Background and Early Career
Tarah Wheeler’s path to becoming Chief Information Security Officer (CISO) at TPO Group was anything but planned. She jokes that she “fell backwards into” cybersecurity, describing the field as something that dragged her into an alley, struck her with a baseball‑bat‑like “cosh,” and declared her one of its own. Though born in Washington, D.C., Wheeler is presently studying at Oxford in the UK, a detail that underscores her transatlantic perspective.
Social Science Roots
At heart Wheeler identifies as a social scientist and writer. She finds cybersecurity an ideal laboratory for observing how people behave when they think they are unobserved, then measuring those actions with data. This lens lets her treat security as a stage for interpersonal dynamics—friend versus foe, collaboration, leadership, and international relations—making the technical work inseparable from the human element.
Technical Foundations
Wheeler’s hands‑on experience spans red teaming, purple teaming, Security Operations (SecOps), and physical, digital, and social cybersecurity. She notes that each role adds a layer of understanding that persists when she shifts focus. Today she spends more time on risk and compliance, appreciating how these areas reveal the large‑scale impact of individual actions and how policy can steer 50,000 employees toward safer behavior.
Writing and Thought Leadership
Her love of writing has produced notable works, including a 2018 Foreign Policy feature titled In Cyberwar, There are No Rules and the book Women in Tech: Take Your Career to the Next Level with Practical Advice and Inspiring Stories. Wheeler has also authored policy papers for the Council on Foreign Relations and Harvard’s Belfer Center, blending her social‑science rigor with practical security insights.
Leadership Philosophy
Wheeler argues that the transition from individual contributor to leader hinges on the ability to subsume one’s ego. A true leader helps others perform the tasks they once did—better than they ever could—while claiming no personal credit. She believes anyone can lead if they are comfortable letting their victories appear as others’ successes.

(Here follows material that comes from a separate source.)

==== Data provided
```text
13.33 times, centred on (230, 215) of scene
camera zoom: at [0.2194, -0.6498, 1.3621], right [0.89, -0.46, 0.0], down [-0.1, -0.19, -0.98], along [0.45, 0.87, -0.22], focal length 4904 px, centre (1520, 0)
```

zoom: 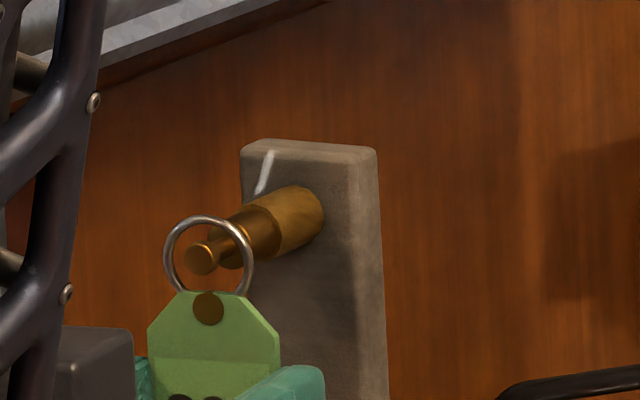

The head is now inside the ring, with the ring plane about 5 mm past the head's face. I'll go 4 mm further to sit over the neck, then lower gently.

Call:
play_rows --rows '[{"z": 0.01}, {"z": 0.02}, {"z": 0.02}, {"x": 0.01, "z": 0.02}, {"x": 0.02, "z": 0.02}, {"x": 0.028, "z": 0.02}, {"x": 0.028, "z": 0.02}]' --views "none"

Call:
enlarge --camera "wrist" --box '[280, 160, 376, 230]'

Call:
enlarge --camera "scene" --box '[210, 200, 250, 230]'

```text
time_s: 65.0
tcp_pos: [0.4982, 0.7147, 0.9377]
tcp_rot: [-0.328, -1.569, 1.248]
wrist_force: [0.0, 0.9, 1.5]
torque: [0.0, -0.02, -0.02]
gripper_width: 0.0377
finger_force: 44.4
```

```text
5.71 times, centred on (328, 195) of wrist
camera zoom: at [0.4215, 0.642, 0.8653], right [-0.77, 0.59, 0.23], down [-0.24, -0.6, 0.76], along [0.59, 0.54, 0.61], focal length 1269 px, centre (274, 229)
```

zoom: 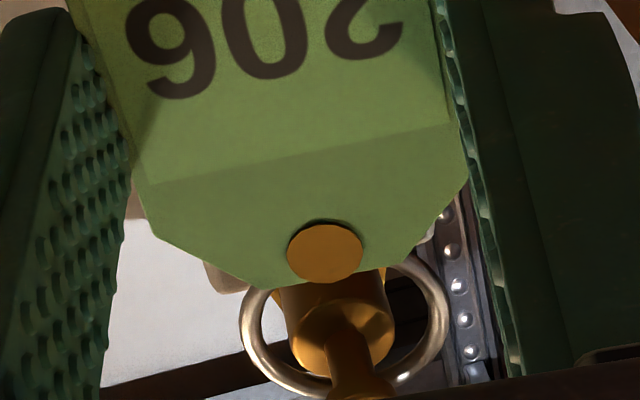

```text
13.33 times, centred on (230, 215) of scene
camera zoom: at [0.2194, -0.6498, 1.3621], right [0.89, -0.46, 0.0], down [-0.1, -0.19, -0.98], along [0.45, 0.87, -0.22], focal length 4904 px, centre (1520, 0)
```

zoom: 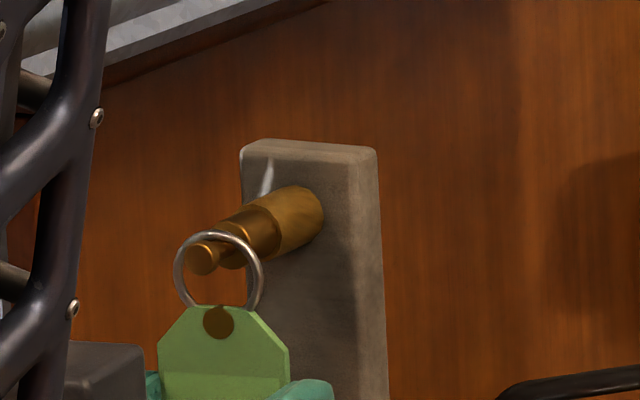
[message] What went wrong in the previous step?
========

Cross‑Disciplinary Interests
Outside interests, Wheeler insists, are not distractions but assets. Engaging in intellectual puzzles, flying planes, or motorcycling refreshes the mind and supplies analogies that make complex security concepts accessible to non‑technical executives. The more varied one’s pursuits, the better they can translate technical realities into risk‑based decisions for business leaders.

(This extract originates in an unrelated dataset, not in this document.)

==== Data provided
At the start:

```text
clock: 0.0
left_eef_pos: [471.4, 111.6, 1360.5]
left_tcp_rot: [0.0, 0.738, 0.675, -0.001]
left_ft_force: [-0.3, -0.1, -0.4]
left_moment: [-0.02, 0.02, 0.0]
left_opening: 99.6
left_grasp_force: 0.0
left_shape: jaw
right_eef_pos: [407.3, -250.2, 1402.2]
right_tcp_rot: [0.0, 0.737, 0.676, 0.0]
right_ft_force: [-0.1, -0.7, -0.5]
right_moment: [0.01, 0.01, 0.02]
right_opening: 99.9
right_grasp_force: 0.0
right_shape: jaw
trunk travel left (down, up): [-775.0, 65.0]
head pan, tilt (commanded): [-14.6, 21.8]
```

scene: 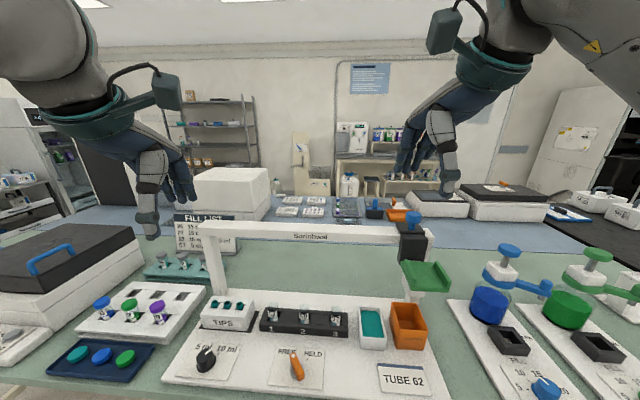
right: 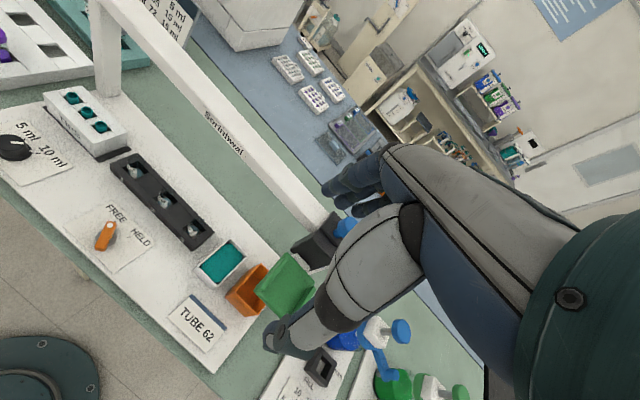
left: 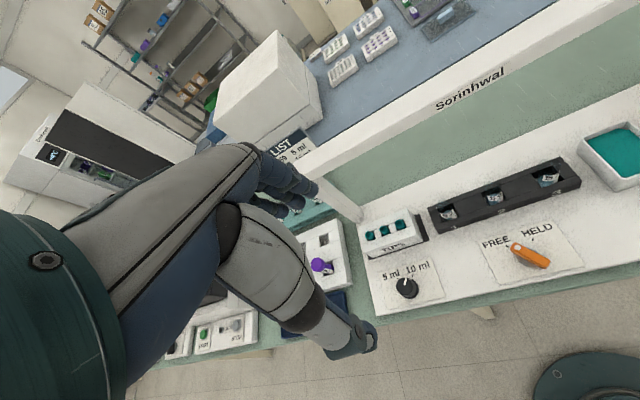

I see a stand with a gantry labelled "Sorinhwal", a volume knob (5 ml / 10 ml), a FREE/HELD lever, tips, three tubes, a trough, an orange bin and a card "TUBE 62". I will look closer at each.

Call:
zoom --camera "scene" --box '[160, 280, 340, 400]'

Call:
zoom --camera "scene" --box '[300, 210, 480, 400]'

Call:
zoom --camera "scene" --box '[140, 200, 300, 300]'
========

Burnout and Systemic Traps
When asked about burnout, Wheeler shifts focus from personal self‑care to structural causes. She describes burnout as the feeling of being trapped in an exhausting, inescapable situation—often a product of “late stage capitalism,” a term she uses to critique modern market economies that prioritize profit over human well‑being. The remedy, she argues, is not a bath‑ bomb prescription but identifying and dismantling the invisible traps that leave people feeling powerless.
Mentorship and Advice
The best personal advice Wheeler received came from a boss during a crisis: “In two years, this is going to be a story you tell yourself about something that once happened to you.” This reminder that challenges become history and do not define a person has guided her resilience. Technically, Jon Callas taught her to focus on what truly moves the needle—explaining technology to others—rather than wasting time on low‑impact tasks like constantly rebuilding drivers.
Embracing Failure
Wheeler encourages others to “fail hard and fail often.” She estimates that she fails about seven out of ten attempts, yet she views each failure as data that refines future efforts. By increasing the number of attempts and maintaining a healthy ratio of acceptable failures to successes, she believes one can achieve extraordinary outcomes without shame.

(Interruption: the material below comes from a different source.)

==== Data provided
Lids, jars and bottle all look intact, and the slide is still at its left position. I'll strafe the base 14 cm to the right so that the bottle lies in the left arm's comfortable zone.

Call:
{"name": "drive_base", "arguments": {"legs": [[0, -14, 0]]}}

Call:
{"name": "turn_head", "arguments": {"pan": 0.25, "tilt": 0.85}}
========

Current Concerns: The Truth Gap
Today Wheeler’s primary worry is the scarcity of reliable, ground‑truth data in cybersecurity. Without industry benchmarks or statistics, professionals struggle to answer basic questions: how many phishing tests to run, what ROI to expect from cyber insurance, or how many attacks to accept versus mitigate. She attributes this vacuum to a deluge of media hype, corporate marketing, and government white papers that lack scientific rigor.
The Need for a Cyber Statistics Bureau
Wheeler points to the recent downsizing of NIST—over 700 jobs lost since 2025, including key encryption‑validation staff—as evidence that even the last bastion of irrefutable evidence is under threat. She advocates for a dedicated Bureau of Cyber Statistics in the United States, analogous to other federal data agencies, to provide authoritative benchmarks and curb the substitution of Gartner quadrants for factual analysis.
Conclusion
Tarah Wheeler’s career illustrates how a non‑linear entry into cybersecurity, rooted in social science and writing, can produce a leader who values human behavior, cross‑disciplinary learning, and systemic thinking. Her advice—embrace failure, check ego, seek truth—offers a roadmap for professionals navigating an increasingly complex threat landscape while resisting the burnout and hype that plague the field. The push for reliable data, she argues, is not merely academic; it is essential for sound, risk‑based decisions that protect critical infrastructure and the people who depend on it.